If people believe they are on the list, they can submit a complaint to the Department of Homeland Security, which is then reviewed by the Terrorist Screening Center. They are notified by letter whether they are on the list and, if so, given instructions how to request additional information regarding why they were placed on the list.

But as the ACLU notes, a hearing is not provided.

The original primary guidelines of the government blacklist were to identify if a person was a threat to aviation and could be properly identified as such via “sufficient unclassified biographical data.”

There have long been allegations that the FBI has tried to coerce Americans, including law-abiding ones, to act as informants.

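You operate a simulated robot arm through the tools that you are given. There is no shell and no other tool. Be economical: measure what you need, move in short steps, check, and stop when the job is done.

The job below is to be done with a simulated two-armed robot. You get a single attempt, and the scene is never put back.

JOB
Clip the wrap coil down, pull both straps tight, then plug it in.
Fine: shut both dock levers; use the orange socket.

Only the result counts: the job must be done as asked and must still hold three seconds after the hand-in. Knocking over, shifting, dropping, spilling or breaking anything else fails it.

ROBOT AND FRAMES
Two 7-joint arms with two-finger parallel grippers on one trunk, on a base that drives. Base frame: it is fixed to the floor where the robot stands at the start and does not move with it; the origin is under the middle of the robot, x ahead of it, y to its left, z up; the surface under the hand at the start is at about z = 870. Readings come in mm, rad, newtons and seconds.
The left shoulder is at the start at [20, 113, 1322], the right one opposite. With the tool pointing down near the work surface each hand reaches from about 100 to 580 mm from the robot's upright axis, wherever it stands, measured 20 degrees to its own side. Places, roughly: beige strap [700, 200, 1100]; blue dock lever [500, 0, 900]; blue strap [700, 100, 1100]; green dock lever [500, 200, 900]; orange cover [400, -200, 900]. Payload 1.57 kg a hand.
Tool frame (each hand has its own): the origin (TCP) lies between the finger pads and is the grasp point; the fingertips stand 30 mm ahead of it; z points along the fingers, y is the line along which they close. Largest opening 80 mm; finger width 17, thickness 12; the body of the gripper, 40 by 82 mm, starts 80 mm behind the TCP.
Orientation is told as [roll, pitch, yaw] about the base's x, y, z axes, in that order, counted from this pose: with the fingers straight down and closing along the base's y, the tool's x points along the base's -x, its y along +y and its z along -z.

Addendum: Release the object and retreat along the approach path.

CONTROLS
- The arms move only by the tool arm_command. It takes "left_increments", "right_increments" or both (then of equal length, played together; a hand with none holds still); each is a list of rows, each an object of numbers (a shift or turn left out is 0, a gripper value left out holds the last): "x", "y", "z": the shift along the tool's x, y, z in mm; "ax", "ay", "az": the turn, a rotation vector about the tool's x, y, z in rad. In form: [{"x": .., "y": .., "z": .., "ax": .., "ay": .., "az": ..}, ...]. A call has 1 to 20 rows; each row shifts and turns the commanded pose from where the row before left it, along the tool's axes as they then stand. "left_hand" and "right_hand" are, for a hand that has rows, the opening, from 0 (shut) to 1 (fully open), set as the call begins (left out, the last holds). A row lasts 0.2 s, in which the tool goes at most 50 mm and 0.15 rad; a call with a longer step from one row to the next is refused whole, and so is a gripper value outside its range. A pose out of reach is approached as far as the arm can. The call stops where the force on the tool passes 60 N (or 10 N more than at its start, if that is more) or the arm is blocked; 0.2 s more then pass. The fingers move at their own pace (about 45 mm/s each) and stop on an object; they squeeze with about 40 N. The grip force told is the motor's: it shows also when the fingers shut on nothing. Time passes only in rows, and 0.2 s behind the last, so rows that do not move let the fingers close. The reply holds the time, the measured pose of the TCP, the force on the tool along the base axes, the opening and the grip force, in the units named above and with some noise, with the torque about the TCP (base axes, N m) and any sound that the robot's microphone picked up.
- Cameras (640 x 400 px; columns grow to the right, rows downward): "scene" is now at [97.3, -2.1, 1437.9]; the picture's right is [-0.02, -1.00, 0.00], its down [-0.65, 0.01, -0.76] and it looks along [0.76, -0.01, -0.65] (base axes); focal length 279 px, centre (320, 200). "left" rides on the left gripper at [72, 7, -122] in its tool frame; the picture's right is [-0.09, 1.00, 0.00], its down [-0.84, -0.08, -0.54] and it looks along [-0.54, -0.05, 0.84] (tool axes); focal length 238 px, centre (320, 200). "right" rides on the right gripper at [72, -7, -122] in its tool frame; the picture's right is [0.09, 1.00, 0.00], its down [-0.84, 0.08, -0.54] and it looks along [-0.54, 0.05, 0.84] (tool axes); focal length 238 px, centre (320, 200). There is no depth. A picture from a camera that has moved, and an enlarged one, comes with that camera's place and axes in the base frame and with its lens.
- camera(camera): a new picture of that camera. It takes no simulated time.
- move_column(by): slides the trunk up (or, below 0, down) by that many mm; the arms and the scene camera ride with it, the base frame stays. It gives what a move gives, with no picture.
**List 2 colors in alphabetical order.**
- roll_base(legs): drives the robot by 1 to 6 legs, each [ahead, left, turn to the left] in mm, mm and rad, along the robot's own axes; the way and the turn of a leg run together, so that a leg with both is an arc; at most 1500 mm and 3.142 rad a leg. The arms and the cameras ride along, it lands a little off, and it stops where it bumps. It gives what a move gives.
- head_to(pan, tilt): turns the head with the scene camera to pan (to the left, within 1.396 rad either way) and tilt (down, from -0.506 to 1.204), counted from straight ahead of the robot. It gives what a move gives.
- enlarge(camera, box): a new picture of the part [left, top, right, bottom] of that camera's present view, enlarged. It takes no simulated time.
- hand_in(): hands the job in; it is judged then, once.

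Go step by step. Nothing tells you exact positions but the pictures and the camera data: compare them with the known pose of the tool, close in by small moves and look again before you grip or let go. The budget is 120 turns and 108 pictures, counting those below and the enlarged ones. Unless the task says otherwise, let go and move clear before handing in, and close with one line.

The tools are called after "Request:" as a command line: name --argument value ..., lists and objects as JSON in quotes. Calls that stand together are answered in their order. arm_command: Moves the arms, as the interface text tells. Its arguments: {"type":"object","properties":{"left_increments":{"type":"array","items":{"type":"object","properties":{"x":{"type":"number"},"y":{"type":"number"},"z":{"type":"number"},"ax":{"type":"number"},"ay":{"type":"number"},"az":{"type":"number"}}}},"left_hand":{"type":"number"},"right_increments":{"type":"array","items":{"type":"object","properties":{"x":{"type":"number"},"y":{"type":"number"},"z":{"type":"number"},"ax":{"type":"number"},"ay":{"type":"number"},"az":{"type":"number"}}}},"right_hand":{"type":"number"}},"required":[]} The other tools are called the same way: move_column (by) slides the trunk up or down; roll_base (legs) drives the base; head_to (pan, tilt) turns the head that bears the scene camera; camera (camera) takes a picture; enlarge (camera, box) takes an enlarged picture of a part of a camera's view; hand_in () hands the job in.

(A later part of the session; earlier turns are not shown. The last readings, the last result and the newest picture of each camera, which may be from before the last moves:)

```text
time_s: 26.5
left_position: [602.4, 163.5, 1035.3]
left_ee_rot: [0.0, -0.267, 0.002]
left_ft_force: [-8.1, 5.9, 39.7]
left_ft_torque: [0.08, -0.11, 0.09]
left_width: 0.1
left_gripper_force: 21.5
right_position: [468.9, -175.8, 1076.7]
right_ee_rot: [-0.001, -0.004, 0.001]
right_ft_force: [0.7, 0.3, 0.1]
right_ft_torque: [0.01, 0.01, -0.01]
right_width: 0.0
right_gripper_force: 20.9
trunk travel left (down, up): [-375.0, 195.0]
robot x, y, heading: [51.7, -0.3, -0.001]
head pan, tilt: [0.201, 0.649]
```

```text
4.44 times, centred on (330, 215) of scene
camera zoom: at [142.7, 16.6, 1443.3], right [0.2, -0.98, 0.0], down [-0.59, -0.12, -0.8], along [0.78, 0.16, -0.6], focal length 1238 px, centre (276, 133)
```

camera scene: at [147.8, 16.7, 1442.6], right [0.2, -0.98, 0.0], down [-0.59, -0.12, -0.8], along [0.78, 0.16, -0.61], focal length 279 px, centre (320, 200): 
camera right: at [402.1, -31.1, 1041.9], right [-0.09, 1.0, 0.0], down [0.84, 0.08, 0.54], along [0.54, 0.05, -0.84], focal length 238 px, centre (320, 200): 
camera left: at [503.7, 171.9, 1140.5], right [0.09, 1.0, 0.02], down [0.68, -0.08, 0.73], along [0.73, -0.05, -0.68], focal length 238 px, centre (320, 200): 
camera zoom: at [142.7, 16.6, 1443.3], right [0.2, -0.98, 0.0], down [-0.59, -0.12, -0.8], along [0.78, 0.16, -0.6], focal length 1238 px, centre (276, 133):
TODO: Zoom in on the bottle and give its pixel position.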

Former FBI Special Agent Michael German, who is now with the Brennan Center for Justice, said these allegations are true and are more acute for Americans living overseas. 

There needs to be proper redress and stronger regulations that are “constitutionally adequate” and don’t “deprive persons of the rights that they are entitled to,” he said, adding that coercing informants should not be part of the equation. Those put on the list, he said, must also have an “adequate forum to challenge the allegations against them.”

The case brought on behalf of Tanvir and the other men raises the larger issues of discriminatory policing, government surveillance and the profiling of Muslims.

“Post-9/11, the FBI has been very aggressively recruiting informants within the Muslim community, and they use a number of tools,” said CUNY’s Shamas. “Among them has been the no-fly list.”